═════ Passage given ═════

Bij brief van 20 januari 2020 heeft mr. Kaya namens appellant het hoger beroep ingetrokken en gelijktijdig aan de Raad verzocht het Uwv te veroordelen in de proceskosten.
Het Uwv heeft gebruik gemaakt van de gelegenheid een verweerschrift in te dienen.
Onder toepassing van artikel 8:57 van de Algemene wet bestuursrecht (Awb) is het onderzoek ter zitting achterwege gelaten. Vervolgens is het onderzoek gesloten.

OVERWEGINGEN

Artikel 8:75a, eerste lid, eerste volzin, van de Awb bepaalt dat in geval van intrekking van het beroep omdat het bestuursorgaan geheel of gedeeltelijk aan de indiener van het beroepschrift is tegemoetgekomen, het bestuursorgaan op verzoek van de indiener bij afzonderlijke uitspraak met toepassing van artikel 8:75 van de Awb in de kosten kan worden veroordeeld. Ingevolge artikel 8:108, eerste lid, van de Awb is deze bepaling van overeenkomstige toepassing op het hoger beroep.

═════

Type the passage given over again with no edits.

═════ Data excerpt ═════

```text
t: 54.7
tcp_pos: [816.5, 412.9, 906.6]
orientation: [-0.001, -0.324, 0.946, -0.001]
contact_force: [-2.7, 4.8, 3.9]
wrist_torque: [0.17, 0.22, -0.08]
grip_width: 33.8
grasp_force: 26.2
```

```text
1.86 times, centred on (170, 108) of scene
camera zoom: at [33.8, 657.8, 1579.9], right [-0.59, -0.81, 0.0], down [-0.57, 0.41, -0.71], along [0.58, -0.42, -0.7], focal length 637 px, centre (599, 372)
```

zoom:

═════

* Response to the task
Bij brief van 20 januari 2020 heeft mr. Kaya namens appellant het hoger beroep ingetrokken en gelijktijdig aan de Raad verzocht het Uwv te veroordelen in de proceskosten.
Het Uwv heeft gebruik gemaakt van de gelegenheid een verweerschrift in te dienen.
Onder toepassing van artikel 8:57 van de Algemene wet bestuursrecht (Awb) is het onderzoek ter zitting achterwege gelaten. Vervolgens is het onderzoek gesloten.

OVERWEGINGEN

Artikel 8:75a, eerste lid, eerste volzin, van de Awb bepaalt dat in geval van intrekking van het beroep omdat het bestuursorgaan geheel of gedeeltelijk aan de indiener van het beroepschrift is tegemoetgekomen, het bestuursorgaan op verzoek van de indiener bij afzonderlijke uitspraak met toepassing van artikel 8:75 van de Awb in de kosten kan worden veroordeeld. Ingevolge artikel 8:108, eerste lid, van de Awb is deze bepaling van overeenkomstige toepassing op het hoger beroep.